Exercise prompt
Will you write out the data exactly, excluding every picture?

Data lines

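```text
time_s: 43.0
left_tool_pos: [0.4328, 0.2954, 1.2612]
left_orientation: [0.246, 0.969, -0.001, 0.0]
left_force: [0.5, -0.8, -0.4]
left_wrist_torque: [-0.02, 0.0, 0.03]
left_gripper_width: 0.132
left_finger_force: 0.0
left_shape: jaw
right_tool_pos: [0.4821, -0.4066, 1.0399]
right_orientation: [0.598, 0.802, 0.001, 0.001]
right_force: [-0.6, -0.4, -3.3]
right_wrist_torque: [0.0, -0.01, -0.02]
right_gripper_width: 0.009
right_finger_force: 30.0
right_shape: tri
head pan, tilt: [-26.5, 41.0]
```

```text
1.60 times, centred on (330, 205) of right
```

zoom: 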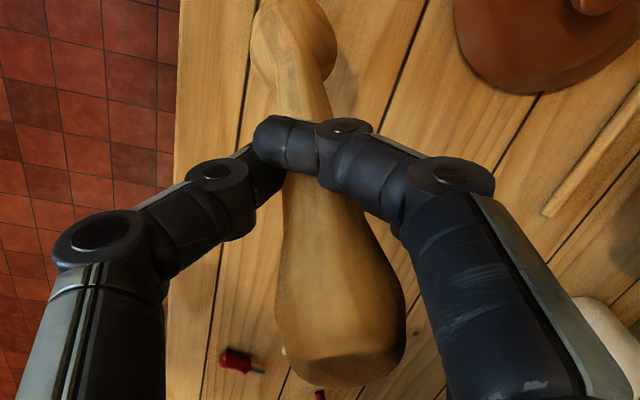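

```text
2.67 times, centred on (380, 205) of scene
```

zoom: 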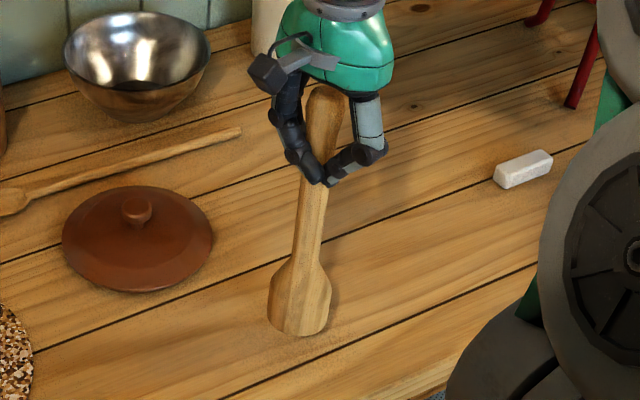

Task response
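```text
time_s: 43.0
left_tool_pos: [0.4328, 0.2954, 1.2612]
left_orientation: [0.246, 0.969, -0.001, 0.0]
left_force: [0.5, -0.8, -0.4]
left_wrist_torque: [-0.02, 0.0, 0.03]
left_gripper_width: 0.132
left_finger_force: 0.0
left_shape: jaw
right_tool_pos: [0.4821, -0.4066, 1.0399]
right_orientation: [0.598, 0.802, 0.001, 0.001]
right_force: [-0.6, -0.4, -3.3]
right_wrist_torque: [0.0, -0.01, -0.02]
right_gripper_width: 0.009
right_finger_force: 30.0
right_shape: tri
head pan, tilt: [-26.5, 41.0]
```

```text
1.60 times, centred on (330, 205) of right
```

zoom: 

```text
2.67 times, centred on (380, 205) of scene
```

zoom: 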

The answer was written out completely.